British Columbia headquartered Great Canadian Gaming has praised a landmark 12 months, which has seen huge revenue increases complemented by a series strategic acquisition and integrations.
In its latest financial results Great Canadian saw fourth quarter and full year revenue increases of 126 per cent and 99 per cent to CA$342m (2017: CA$151m) and CA$1.2bn (2017: $614.2m) respectively.
Rod Baker, Great Canadian’s president and chief executive officer, discussed a variety of manoeuvres made by the organisation, which it is hoped will result in a sustained period of success moving forward: “With a remarkable 2018 complete, Great Canadian remains focused on the continued execution of its operational and development plans for 2019 and beyond.
“We achieved several milestones this year including the acquisition and integration of the GTA and West GTA Gaming Bundles, the renovation and expansion of several gaming facilities, the introduction of live dealer table games for the first time in the Greater Toronto Area at Casino Woodbine, and completed corporate and project financing’s to support our plans to grow the business.
“We have begun our comprehensive development plans in the GTA and West GTA Gaming Bundles, with many of our gaming facilities commencing construction during 2018 and will continue into 2019 and 2020.
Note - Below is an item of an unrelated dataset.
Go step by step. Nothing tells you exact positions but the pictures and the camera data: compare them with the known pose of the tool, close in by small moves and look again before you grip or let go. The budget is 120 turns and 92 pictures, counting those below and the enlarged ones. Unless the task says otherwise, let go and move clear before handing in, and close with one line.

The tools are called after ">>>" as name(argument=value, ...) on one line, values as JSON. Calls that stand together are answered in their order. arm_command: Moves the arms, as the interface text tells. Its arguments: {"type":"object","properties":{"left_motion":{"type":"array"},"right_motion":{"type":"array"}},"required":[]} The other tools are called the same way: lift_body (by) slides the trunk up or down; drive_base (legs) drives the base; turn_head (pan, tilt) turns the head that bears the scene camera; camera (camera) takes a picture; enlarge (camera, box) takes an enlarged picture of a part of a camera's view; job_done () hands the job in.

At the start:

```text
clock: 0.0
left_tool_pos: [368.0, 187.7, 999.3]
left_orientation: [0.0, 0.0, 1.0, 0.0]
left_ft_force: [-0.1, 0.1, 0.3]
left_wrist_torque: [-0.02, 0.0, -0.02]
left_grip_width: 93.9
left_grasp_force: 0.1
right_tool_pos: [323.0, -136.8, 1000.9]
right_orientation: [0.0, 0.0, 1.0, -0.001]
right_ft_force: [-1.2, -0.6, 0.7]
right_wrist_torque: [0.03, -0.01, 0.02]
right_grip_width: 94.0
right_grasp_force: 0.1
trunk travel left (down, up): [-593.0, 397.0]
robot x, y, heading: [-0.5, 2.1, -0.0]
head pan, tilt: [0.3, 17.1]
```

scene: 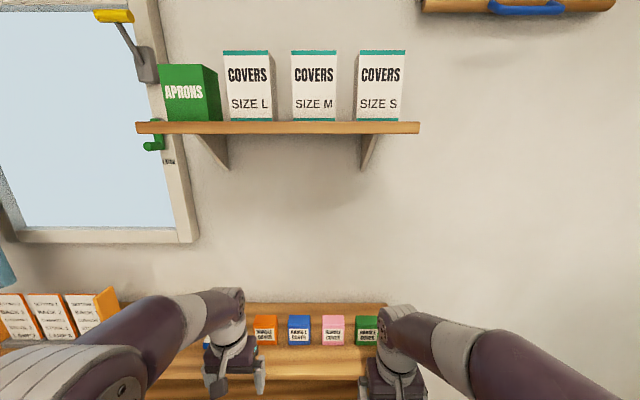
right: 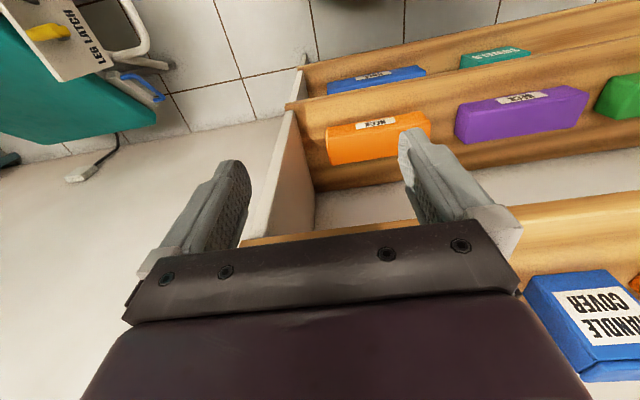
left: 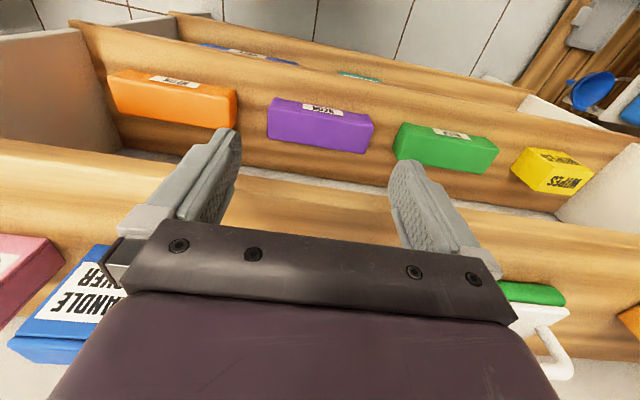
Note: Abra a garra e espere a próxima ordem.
“Development plans for these sites will expand gaming offerings and introduce an exciting mix of hospitality and entertainment features at the properties, that will deliver exceptional guest experiences within our respective markets.
“The opening of the new Shorelines Casino Peterborough marks the culmination of the company’s significant capital investment requirements into the East Gaming Bundle, which is now expected to deliver significant free cash flow.
“We also worked diligently with OLG to resume operations at the Shorelines Slots at Kawartha Downs, allowing this gaming and horse racing facility to continue making meaningful economic contributions to the community it serves.”
The company, which also expanded the gaming floor of its Great Blue Heron Casino to encapsulate 200 new slot machines, also saw the fourth quarter deliver adjusted EBITDA of CA$120.3m, rising 145 per cent from CA$49.2m, with net earnings rising 281 per cent to CA$49.2m (2017: $12.9m).
On a full year basis adjusted EBITDA was boosted 113 per cent to CA$474.4m (2017: CA$223m), and net earnings of CA$239.8m, a 180 per cent rise from $85.7m.
Baker added: “As we make progress on the development of our Ontario properties, we continue to explore opportunities to reinvest in our properties in BC, Atlantic and United States.
“In particular, we plan to make capital investments to enhance our BC properties in the next few years. We remain committed to finding opportunities to enhance guest experiences at all our properties.
“At the end of the fourth quarter, Great Canadian had a cash balance of $336.8m, available capacity of $356.8m on its senior secured credit facilities, available capacity of $918.0m on OTG’s credit facilities, and $151.0m on OGWGLP’s revolving credit facility.
“The comprehensive development plans for the Ontario gaming bundles will be supported by their respective non-recourse credit facilities, reinvested cash flows from operations and any partner contributions required.”